ANU’s Schmidt speaks up for academic freedom, at ANU

Comments from a student who is critical of the government’s asylum seeker policy were dropped from ANU marketing collateral (Emily Baker in the Canberra Times had the story. Which led VC Brian Schmidt to intervene.

ANU prides itself on the principle of academic freedom and I am always proud to see our students standing up for issues they feel strongly about. I am disappointed this happened and everybody has learned from it,” the VC tweeted from his official account last night. To which the ANU College of Law twitter account added. “We made a poor call not publishing a student’s comments in a marketing booklet. We’ve learned from it. We encourage students to speak out on issues they feel are important.”

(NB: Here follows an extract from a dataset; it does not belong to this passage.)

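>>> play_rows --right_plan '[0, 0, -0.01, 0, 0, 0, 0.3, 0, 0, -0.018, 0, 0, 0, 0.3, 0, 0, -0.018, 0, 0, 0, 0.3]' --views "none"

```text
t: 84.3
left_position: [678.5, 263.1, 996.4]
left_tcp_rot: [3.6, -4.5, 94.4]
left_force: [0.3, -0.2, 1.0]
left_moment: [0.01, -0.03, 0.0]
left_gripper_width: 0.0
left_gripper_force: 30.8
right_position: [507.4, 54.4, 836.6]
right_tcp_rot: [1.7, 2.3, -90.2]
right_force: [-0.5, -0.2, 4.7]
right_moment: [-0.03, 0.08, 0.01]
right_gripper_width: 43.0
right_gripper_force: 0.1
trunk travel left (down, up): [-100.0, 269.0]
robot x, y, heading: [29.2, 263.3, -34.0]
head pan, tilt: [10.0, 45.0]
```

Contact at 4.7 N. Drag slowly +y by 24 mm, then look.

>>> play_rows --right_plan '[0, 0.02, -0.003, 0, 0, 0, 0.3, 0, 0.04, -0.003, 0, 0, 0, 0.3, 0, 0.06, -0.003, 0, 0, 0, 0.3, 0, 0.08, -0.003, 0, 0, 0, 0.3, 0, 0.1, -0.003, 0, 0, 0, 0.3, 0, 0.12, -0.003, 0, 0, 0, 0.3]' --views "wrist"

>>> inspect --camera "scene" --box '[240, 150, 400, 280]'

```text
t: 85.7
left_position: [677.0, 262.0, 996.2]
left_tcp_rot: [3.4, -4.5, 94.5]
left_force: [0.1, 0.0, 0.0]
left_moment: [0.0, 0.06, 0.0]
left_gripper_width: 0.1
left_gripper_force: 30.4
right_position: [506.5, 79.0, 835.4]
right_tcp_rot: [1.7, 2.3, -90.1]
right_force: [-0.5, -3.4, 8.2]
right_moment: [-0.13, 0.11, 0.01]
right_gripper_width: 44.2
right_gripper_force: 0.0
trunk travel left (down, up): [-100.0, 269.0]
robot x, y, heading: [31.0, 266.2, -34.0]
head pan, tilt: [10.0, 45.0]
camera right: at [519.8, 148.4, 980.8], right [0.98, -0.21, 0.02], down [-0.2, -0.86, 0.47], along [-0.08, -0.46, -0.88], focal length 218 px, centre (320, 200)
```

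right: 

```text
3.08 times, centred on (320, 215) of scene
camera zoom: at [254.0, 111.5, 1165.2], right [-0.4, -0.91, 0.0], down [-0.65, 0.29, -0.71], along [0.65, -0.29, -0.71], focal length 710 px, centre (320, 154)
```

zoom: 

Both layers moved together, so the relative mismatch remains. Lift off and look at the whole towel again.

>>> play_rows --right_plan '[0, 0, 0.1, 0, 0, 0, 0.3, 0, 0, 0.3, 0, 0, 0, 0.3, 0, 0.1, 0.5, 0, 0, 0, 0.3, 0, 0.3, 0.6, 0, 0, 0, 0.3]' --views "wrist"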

It could be said a little more loudly than via Twitter, but at least it is said.

Remind you of anything? It reminds CMM of an incident at Murdoch U where a manager chipped an academic for tweeting a photo of students supporting asylum seekers in 2016 because it was political. Acting VC Andrew Taggart backed the students, being photographed wth them and their protesting placard (CMM March 4 2016).

Good that Schmidt and Taggart acted, bit of a worry they had to.